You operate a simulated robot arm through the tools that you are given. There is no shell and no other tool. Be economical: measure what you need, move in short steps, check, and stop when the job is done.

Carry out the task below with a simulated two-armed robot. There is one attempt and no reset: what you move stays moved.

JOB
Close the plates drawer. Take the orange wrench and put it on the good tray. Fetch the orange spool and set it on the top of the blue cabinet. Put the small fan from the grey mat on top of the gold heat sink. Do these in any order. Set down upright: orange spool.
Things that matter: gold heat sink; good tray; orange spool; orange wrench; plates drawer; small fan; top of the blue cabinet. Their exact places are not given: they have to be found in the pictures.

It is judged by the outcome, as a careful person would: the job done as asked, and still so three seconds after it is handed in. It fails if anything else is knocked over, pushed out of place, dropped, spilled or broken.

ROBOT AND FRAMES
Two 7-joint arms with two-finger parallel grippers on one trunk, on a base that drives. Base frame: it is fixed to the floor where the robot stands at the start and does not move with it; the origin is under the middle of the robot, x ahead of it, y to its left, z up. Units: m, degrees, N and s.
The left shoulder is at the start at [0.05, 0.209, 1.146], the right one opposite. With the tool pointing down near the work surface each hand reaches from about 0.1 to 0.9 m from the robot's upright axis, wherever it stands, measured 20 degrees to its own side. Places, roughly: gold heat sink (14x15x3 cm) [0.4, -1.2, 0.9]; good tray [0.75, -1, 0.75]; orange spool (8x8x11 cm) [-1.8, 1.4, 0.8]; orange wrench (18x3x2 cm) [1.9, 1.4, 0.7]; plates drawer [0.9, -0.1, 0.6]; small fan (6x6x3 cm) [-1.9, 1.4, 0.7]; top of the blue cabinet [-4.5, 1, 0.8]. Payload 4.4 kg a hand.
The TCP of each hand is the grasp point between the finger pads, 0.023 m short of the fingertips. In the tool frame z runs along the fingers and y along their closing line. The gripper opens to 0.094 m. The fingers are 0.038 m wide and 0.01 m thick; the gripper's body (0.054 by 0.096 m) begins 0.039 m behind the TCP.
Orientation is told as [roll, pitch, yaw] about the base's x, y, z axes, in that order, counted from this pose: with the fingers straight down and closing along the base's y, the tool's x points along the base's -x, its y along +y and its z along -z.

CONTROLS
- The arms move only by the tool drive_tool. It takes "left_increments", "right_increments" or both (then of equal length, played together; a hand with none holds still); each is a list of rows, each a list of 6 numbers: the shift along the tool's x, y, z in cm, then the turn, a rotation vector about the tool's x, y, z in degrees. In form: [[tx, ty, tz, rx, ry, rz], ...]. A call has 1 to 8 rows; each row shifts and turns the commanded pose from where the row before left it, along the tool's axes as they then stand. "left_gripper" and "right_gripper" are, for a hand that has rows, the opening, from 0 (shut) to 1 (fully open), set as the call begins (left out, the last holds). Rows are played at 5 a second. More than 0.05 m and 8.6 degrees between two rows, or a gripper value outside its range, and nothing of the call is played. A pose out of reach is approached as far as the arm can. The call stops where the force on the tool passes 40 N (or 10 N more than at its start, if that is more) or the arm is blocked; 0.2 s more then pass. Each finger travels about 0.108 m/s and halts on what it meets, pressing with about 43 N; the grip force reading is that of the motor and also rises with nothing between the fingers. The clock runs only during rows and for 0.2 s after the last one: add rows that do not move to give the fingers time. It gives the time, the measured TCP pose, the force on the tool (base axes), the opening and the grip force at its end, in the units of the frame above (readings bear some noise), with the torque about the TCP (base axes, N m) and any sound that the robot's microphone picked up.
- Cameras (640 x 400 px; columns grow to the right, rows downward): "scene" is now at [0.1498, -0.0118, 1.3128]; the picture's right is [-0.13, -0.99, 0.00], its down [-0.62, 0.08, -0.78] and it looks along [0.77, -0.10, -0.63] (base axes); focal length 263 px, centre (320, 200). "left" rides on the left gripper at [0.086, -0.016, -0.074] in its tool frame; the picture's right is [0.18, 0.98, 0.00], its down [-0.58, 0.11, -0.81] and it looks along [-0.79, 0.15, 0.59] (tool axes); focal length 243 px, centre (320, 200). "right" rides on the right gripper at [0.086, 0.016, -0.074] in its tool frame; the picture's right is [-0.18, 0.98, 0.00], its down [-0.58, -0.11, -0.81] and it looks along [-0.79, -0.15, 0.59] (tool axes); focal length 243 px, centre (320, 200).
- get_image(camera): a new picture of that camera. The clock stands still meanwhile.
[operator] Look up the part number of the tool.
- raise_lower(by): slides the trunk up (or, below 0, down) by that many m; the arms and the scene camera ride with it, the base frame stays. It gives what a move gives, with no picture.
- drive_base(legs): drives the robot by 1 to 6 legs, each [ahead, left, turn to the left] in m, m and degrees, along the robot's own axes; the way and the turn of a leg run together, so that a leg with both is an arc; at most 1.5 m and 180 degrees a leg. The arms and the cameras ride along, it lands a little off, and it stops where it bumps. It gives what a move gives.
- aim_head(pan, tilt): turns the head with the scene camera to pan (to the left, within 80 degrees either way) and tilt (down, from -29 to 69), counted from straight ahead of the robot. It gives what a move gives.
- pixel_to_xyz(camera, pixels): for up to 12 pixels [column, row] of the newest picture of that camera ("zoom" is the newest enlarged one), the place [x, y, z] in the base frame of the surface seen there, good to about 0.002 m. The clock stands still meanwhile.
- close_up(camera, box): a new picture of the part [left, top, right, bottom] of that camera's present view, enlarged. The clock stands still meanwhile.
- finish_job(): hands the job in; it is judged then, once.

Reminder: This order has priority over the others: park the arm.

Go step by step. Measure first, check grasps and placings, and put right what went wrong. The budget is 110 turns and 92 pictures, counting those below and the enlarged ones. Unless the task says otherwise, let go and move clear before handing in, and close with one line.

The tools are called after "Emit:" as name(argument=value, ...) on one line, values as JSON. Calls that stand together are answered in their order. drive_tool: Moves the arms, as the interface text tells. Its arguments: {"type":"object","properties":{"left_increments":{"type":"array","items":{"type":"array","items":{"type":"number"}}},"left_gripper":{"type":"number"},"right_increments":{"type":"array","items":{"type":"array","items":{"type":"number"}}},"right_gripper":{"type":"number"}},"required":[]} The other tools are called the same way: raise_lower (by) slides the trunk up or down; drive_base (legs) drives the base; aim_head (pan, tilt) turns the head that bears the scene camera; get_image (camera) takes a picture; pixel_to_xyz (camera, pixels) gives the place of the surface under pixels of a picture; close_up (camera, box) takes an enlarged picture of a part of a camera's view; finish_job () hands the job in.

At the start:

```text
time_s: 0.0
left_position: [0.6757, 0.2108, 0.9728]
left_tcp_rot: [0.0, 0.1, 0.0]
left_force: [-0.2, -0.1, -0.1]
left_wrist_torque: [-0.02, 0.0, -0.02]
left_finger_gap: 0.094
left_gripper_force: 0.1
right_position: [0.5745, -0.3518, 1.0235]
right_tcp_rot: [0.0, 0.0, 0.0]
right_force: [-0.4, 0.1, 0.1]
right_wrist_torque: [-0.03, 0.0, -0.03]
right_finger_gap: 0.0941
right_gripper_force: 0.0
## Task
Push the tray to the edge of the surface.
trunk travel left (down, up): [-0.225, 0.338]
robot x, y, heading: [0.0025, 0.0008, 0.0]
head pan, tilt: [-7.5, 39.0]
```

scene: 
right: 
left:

#### Exercise goal:
Repeat the listing in full, keeping every line exactly as it is.

#### Problem solution:
You operate a simulated robot arm through the tools that you are given. There is no shell and no other tool. Be economical: measure what you need, move in short steps, check, and stop when the job is done.

Carry out the task below with a simulated two-armed robot. There is one attempt and no reset: what you move stays moved.

JOB
Close the plates drawer. Take the orange wrench and put it on the good tray. Fetch the orange spool and set it on the top of the blue cabinet. Put the small fan from the grey mat on top of the gold heat sink. Do these in any order. Set down upright: orange spool.
Things that matter: gold heat sink; good tray; orange spool; orange wrench; plates drawer; small fan; top of the blue cabinet. Their exact places are not given: they have to be found in the pictures.

It is judged by the outcome, as a careful person would: the job done as asked, and still so three seconds after it is handed in. It fails if anything else is knocked over, pushed out of place, dropped, spilled or broken.

ROBOT AND FRAMES
Two 7-joint arms with two-finger parallel grippers on one trunk, on a base that drives. Base frame: it is fixed to the floor where the robot stands at the start and does not move with it; the origin is under the middle of the robot, x ahead of it, y to its left, z up. Units: m, degrees, N and s.
The left shoulder is at the start at [0.05, 0.209, 1.146], the right one opposite. With the tool pointing down near the work surface each hand reaches from about 0.1 to 0.9 m from the robot's upright axis, wherever it stands, measured 20 degrees to its own side. Places, roughly: gold heat sink (14x15x3 cm) [0.4, -1.2, 0.9]; good tray [0.75, -1, 0.75]; orange spool (8x8x11 cm) [-1.8, 1.4, 0.8]; orange wrench (18x3x2 cm) [1.9, 1.4, 0.7]; plates drawer [0.9, -0.1, 0.6]; small fan (6x6x3 cm) [-1.9, 1.4, 0.7]; top of the blue cabinet [-4.5, 1, 0.8]. Payload 4.4 kg a hand.
The TCP of each hand is the grasp point between the finger pads, 0.023 m short of the fingertips. In the tool frame z runs along the fingers and y along their closing line. The gripper opens to 0.094 m. The fingers are 0.038 m wide and 0.01 m thick; the gripper's body (0.054 by 0.096 m) begins 0.039 m behind the TCP.
Orientation is told as [roll, pitch, yaw] about the base's x, y, z axes, in that order, counted from this pose: with the fingers straight down and closing along the base's y, the tool's x points along the base's -x, its y along +y and its z along -z.

CONTROLS
- The arms move only by the tool drive_tool. It takes "left_increments", "right_increments" or both (then of equal length, played together; a hand with none holds still); each is a list of rows, each a list of 6 numbers: the shift along the tool's x, y, z in cm, then the turn, a rotation vector about the tool's x, y, z in degrees. In form: [[tx, ty, tz, rx, ry, rz], ...]. A call has 1 to 8 rows; each row shifts and turns the commanded pose from where the row before left it, along the tool's axes as they then stand. "left_gripper" and "right_gripper" are, for a hand that has rows, the opening, from 0 (shut) to 1 (fully open), set as the call begins (left out, the last holds). Rows are played at 5 a second. More than 0.05 m and 8.6 degrees between two rows, or a gripper value outside its range, and nothing of the call is played. A pose out of reach is approached as far as the arm can. The call stops where the force on the tool passes 40 N (or 10 N more than at its start, if that is more) or the arm is blocked; 0.2 s more then pass. Each finger travels about 0.108 m/s and halts on what it meets, pressing with about 43 N; the grip force reading is that of the motor and also rises with nothing between the fingers. The clock runs only during rows and for 0.2 s after the last one: add rows that do not move to give the fingers time. It gives the time, the measured TCP pose, the force on the tool (base axes), the opening and the grip force at its end, in the units of the frame above (readings bear some noise), with the torque about the TCP (base axes, N m) and any sound that the robot's microphone picked up.
- Cameras (640 x 400 px; columns grow to the right, rows downward): "scene" is now at [0.1498, -0.0118, 1.3128]; the picture's right is [-0.13, -0.99, 0.00], its down [-0.62, 0.08, -0.78] and it looks along [0.77, -0.10, -0.63] (base axes); focal length 263 px, centre (320, 200). "left" rides on the left gripper at [0.086, -0.016, -0.074] in its tool frame; the picture's right is [0.18, 0.98, 0.00], its down [-0.58, 0.11, -0.81] and it looks along [-0.79, 0.15, 0.59] (tool axes); focal length 243 px, centre (320, 200). "right" rides on the right gripper at [0.086, 0.016, -0.074] in its tool frame; the picture's right is [-0.18, 0.98, 0.00], its down [-0.58, -0.11, -0.81] and it looks along [-0.79, -0.15, 0.59] (tool axes); focal length 243 px, centre (320, 200).
- get_image(camera): a new picture of that camera. The clock stands still meanwhile.
[operator] Look up the part number of the tool.
- raise_lower(by): slides the trunk up (or, below 0, down) by that many m; the arms and the scene camera ride with it, the base frame stays. It gives what a move gives, with no picture.
- drive_base(legs): drives the robot by 1 to 6 legs, each [ahead, left, turn to the left] in m, m and degrees, along the robot's own axes; the way and the turn of a leg run together, so that a leg with both is an arc; at most 1.5 m and 180 degrees a leg. The arms and the cameras ride along, it lands a little off, and it stops where it bumps. It gives what a move gives.
- aim_head(pan, tilt): turns the head with the scene camera to pan (to the left, within 80 degrees either way) and tilt (down, from -29 to 69), counted from straight ahead of the robot. It gives what a move gives.
- pixel_to_xyz(camera, pixels): for up to 12 pixels [column, row] of the newest picture of that camera ("zoom" is the newest enlarged one), the place [x, y, z] in the base frame of the surface seen there, good to about 0.002 m. The clock stands still meanwhile.
- close_up(camera, box): a new picture of the part [left, top, right, bottom] of that camera's present view, enlarged. The clock stands still meanwhile.
- finish_job(): hands the job in; it is judged then, once.

Reminder: This order has priority over the others: park the arm.

Go step by step. Measure first, check grasps and placings, and put right what went wrong. The budget is 110 turns and 92 pictures, counting those below and the enlarged ones. Unless the task says otherwise, let go and move clear before handing in, and close with one line.

The tools are called after "Emit:" as name(argument=value, ...) on one line, values as JSON. Calls that stand together are answered in their order. drive_tool: Moves the arms, as the interface text tells. Its arguments: {"type":"object","properties":{"left_increments":{"type":"array","items":{"type":"array","items":{"type":"number"}}},"left_gripper":{"type":"number"},"right_increments":{"type":"array","items":{"type":"array","items":{"type":"number"}}},"right_gripper":{"type":"number"}},"required":[]} The other tools are called the same way: raise_lower (by) slides the trunk up or down; drive_base (legs) drives the base; aim_head (pan, tilt) turns the head that bears the scene camera; get_image (camera) takes a picture; pixel_to_xyz (camera, pixels) gives the place of the surface under pixels of a picture; close_up (camera, box) takes an enlarged picture of a part of a camera's view; finish_job () hands the job in.

At the start:

```text
time_s: 0.0
left_position: [0.6757, 0.2108, 0.9728]
left_tcp_rot: [0.0, 0.1, 0.0]
left_force: [-0.2, -0.1, -0.1]
left_wrist_torque: [-0.02, 0.0, -0.02]
left_finger_gap: 0.094
left_gripper_force: 0.1
right_position: [0.5745, -0.3518, 1.0235]
right_tcp_rot: [0.0, 0.0, 0.0]
right_force: [-0.4, 0.1, 0.1]
right_wrist_torque: [-0.03, 0.0, -0.03]
right_finger_gap: 0.0941
right_gripper_force: 0.0
## Task
Push the tray to the edge of the surface.
trunk travel left (down, up): [-0.225, 0.338]
robot x, y, heading: [0.0025, 0.0008, 0.0]
head pan, tilt: [-7.5, 39.0]
```

scene: 
right: 
left:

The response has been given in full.